Not quite sure how you figure you are appraising the total damage done? I'm. One of 3m I guess.. The default I was.driven to by a "servicer" who did mo service. Lost 28k. Transferred me 5 more times as no "servicer" did anything more than. Threaten me.without being able to account for much. Now ..11/y later it's disgusting . a debt.buyer.masquerading as an agent of a debt collector is foreclosing on false affidavits. And a.suit even a caveman could see.wasn't quite right. I can't even keep up.with writing all the agencies. Repeating myself now 50 times. A hundred. What would you do ? If someone stole your money?

Has bought and will.stop at no simple felony to steal my house. It matters nothing that these.monsters are walking in the daylight.. With.no regard to anything. But.making darm sure that there.are.no foreclosures. In their 800k homes neighborhoods. As.it would look really terrible. There is no.joy. no win no help and no justice. No one cares beyond soundbites. And houseflippong I'll.never.get the years or the.relationships back and the dirty deeds done dirt cheap leave me forever jadedm. However. I won't give.up my individual rights and all its got me is being alone and realizing nothing lasts forever. Even a belief in the gogg. If I won I lost already and if I lose I've.already lost. District courts are just.the worst here in Texas. It seems what I have would never see the den of Justice in 43 other states.but here in Texas ..I'm. Wishing I would have. Never.taken that corporate promotion which had me believing in the.future....selling things. No one really needed after all. That's what life.shows me .this American Dream
. it's all an iusion. When zombies become real. Consumer law is for ambulance chasers and I'm the most.unpopular gal rite.now . Complaining so.loud that for the.first time in years..... The.mill isn't .for closing on anyone this week. I never.rmeant to.help ppl who will never know my name and no.one will.help me . however. I am StillHere and there isn't a lawyer in America who wants to face.this wouthoyt a huge huge huge retainer. To which I say ... Shame on all of.you!

Loans modified under HAMP may or may not see significant rate increases. Some borrowers didn't have interest rates trimmed all the way back to 2 percent (the lowest available), and the step-up interest rate arrangement after a 5-year period to whatever ""market rates"" were at the time of the modification (around 5 percent for most modifications, but some less) may mean an increase of perhaps just 1 or 2 percentage points. This shouldn't prove catastrophic, and it bears consideration that even a borrower who has stepped from two percent, to three, to four may now be able to refinance out of that modification, skipping any further step ups in rate as a result.

Also, the combination of five years of retiring principal and the sweeteners that Treasury added to HAMP back in 2014 -- enhancements that included $1,000 per year principal reductions that are re-amortized at each interval of payment and more -- will ultimately provide many borrowers with a monthly payment that may not be all that different than the one they paid on the initially modified mortgage.
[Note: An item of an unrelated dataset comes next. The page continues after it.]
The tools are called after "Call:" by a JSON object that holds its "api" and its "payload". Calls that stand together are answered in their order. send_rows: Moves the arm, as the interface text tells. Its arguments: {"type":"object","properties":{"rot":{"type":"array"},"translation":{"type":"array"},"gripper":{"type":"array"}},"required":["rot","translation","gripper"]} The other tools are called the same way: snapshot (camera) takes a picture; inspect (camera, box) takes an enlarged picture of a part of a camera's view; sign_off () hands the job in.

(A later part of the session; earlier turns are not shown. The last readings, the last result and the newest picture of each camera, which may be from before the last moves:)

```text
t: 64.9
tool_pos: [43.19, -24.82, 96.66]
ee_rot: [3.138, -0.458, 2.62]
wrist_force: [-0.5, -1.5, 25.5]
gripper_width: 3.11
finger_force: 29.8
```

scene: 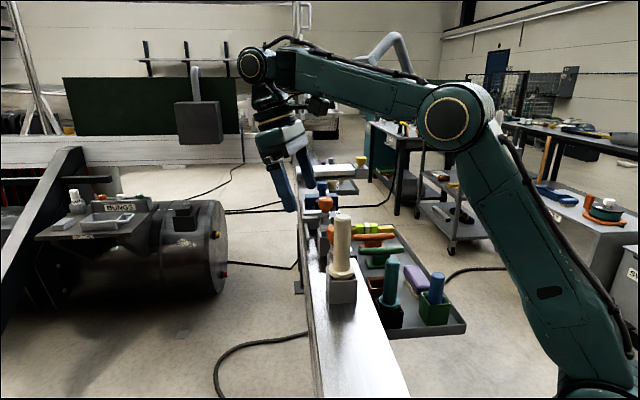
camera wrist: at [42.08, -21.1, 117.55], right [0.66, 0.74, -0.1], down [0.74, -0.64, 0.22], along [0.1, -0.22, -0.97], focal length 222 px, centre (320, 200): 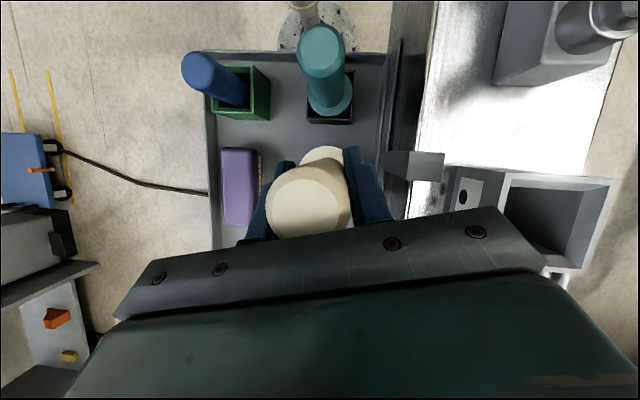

Given that there are still ""roughly 3 million pre-crisis subprime mortgages outstanding, many of them delinquent"", it might be instructive to try to determine what kinds of loan structures and characteristics these loans have that has made them resilient to foreclosure and durable, given that even the ""youngest"" are approaching 10 years old.

At the time, subprime fixed-rate mortgages were not only rare, but relatively expensive (4-5 percentage points above conforming) so these are most likely ARMs of one form or another... but what form? What made these work where others failed? Was it only that the borrower's credit was an issue, and that these more successful loans did not feature other layers of risk (low or no money down, no documentation, etc)?

It is also interesting, given that one of the premises of subprime mortgages was that they were ""temporary"" (largely intended to have borrowers improve their credit and refinance to less-costly and more traditional loans) that there are still millions of borrowers who, for whatever reason, have failed to make this positive change in their finances, especially that these borrowers have remained in these loans for a decade or more.

Yes, there are still housing issues, underwater situations and more, but the issue continues to fade into the rearview mirror. Absent any economic shock, a few more years of amortization and property price appreciation should serve to ameliorate the problem for many.